Interior and Exterior Painting

Crisp lines, durable finishes, and proper prep work — paint that lasts more than a season.

2 min read

A good paint job is 80% prep and 20% application. Skip the prep and you’ll be repainting in eighteen months; do it properly and you’ll get a finish that holds up to weather, kids, and time.

  • Surface prep — power-washing, scraping, patching, sanding, caulking, masking
  • Priming where the substrate calls for it (raw wood, stains, glossy surfaces, dramatic color changes)
  • Premium paints matched to the application — interior eggshell or matte, exterior acrylic latex, kitchen/bath specialty enamels
  • Trim and accent work — doors, windows, ceilings, deck rails, soffits and fascia
  • Cabinet and millwork finishing for kitchen and bath updates

Sheen matters more than people realize. Flat hides imperfections but won’t take a wipe down; matte is the modern compromise. Eggshell is the workhorse for living spaces. Satin and semi-gloss go on trim and doors where you need durability. Bath and kitchen surfaces want a mildew-resistant formulation. We’ll walk through what each room is doing and recommend accordingly.
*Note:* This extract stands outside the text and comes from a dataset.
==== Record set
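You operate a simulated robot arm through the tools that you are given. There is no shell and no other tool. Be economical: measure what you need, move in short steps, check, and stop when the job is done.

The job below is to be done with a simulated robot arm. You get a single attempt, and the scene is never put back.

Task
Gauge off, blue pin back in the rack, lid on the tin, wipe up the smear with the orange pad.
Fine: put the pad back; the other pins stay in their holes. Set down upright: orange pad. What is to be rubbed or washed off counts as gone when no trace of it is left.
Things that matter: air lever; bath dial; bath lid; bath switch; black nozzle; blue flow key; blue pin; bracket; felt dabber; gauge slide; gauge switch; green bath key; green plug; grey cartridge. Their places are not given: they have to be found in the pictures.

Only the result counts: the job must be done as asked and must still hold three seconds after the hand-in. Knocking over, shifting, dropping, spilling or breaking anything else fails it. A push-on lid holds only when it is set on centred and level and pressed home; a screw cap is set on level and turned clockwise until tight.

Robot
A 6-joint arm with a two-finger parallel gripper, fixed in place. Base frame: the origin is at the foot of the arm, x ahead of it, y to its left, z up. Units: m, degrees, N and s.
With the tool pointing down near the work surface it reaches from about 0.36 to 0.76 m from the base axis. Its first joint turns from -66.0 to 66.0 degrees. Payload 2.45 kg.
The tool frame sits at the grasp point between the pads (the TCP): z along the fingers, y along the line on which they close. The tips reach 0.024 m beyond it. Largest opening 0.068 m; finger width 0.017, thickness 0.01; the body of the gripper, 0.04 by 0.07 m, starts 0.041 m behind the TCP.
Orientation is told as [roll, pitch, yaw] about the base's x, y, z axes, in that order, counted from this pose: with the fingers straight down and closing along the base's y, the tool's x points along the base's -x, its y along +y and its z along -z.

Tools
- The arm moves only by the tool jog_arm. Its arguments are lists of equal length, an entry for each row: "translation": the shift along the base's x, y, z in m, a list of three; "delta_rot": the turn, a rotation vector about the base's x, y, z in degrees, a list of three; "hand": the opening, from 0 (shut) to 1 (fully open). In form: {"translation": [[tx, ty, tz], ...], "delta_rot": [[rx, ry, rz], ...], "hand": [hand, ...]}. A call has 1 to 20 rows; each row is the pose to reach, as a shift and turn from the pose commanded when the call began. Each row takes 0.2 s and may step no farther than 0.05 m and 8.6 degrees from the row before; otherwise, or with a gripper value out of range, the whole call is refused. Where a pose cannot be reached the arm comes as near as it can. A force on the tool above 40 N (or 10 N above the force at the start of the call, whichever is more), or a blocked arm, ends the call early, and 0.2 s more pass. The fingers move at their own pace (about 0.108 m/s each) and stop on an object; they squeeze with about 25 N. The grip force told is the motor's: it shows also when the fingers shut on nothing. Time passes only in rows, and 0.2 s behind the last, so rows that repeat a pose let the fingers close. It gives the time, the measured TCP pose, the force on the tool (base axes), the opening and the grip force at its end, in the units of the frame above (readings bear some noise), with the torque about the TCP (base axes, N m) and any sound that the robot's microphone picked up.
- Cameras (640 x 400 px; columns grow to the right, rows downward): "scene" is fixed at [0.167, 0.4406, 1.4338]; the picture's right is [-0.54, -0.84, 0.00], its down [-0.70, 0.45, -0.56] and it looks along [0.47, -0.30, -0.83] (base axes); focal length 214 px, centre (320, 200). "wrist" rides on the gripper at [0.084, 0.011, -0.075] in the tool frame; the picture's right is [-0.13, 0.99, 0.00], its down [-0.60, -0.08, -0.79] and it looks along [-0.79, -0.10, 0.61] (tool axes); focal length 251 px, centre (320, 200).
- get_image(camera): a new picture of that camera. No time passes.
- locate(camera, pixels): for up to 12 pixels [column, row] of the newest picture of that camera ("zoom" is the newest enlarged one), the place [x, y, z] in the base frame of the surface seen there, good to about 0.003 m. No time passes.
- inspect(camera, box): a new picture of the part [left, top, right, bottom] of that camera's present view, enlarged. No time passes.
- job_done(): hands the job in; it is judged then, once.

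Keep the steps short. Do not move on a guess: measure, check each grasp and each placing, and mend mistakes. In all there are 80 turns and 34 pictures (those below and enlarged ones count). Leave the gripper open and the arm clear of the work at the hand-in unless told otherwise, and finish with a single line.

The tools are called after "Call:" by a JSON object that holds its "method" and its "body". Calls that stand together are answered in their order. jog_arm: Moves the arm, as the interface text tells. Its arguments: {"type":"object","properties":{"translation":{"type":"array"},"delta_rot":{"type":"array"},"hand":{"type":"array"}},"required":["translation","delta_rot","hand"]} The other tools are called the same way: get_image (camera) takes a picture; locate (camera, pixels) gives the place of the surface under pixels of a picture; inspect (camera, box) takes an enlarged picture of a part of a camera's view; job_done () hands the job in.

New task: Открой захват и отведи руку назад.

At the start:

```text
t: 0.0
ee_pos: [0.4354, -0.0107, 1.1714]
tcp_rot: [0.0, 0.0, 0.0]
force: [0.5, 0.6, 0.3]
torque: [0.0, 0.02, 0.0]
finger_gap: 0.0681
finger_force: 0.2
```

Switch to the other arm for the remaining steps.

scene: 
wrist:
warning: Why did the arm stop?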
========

We walk the space with you to confirm color choices and finish levels, then put together a written scope so there are no surprises. Drop cloths and plastic stay up the whole time, we keep the worksite tidy at end-of-day, and we don’t leave until you’ve signed off on the final coat under good light.

For exteriors, we time the work to your siding’s needs and the weather window — most exterior projects in this climate run May through early October. We’ll tell you in advance if a forecast is going to push your start date.

Picking color from a one-inch swatch is the most common cause of paint regret. Light value changes by orientation (north-facing walls read cooler, south-facing read warmer), by time of day, and by adjacent finish color. We’ll order pint-sized samples of finalists and paint a 2×2-foot swatch on the actual wall before committing — it’s $15 of paint that prevents a $3,000 repaint.

Trim color matters as much as wall color. White trim with a cool-leaning wall reads modern and crisp; warm-white trim with an off-white wall reads softer and traditional. A few minutes spent comparing trim and wall samples next to each other in your light is the difference between a finished room that feels intentional and one that feels almost-right.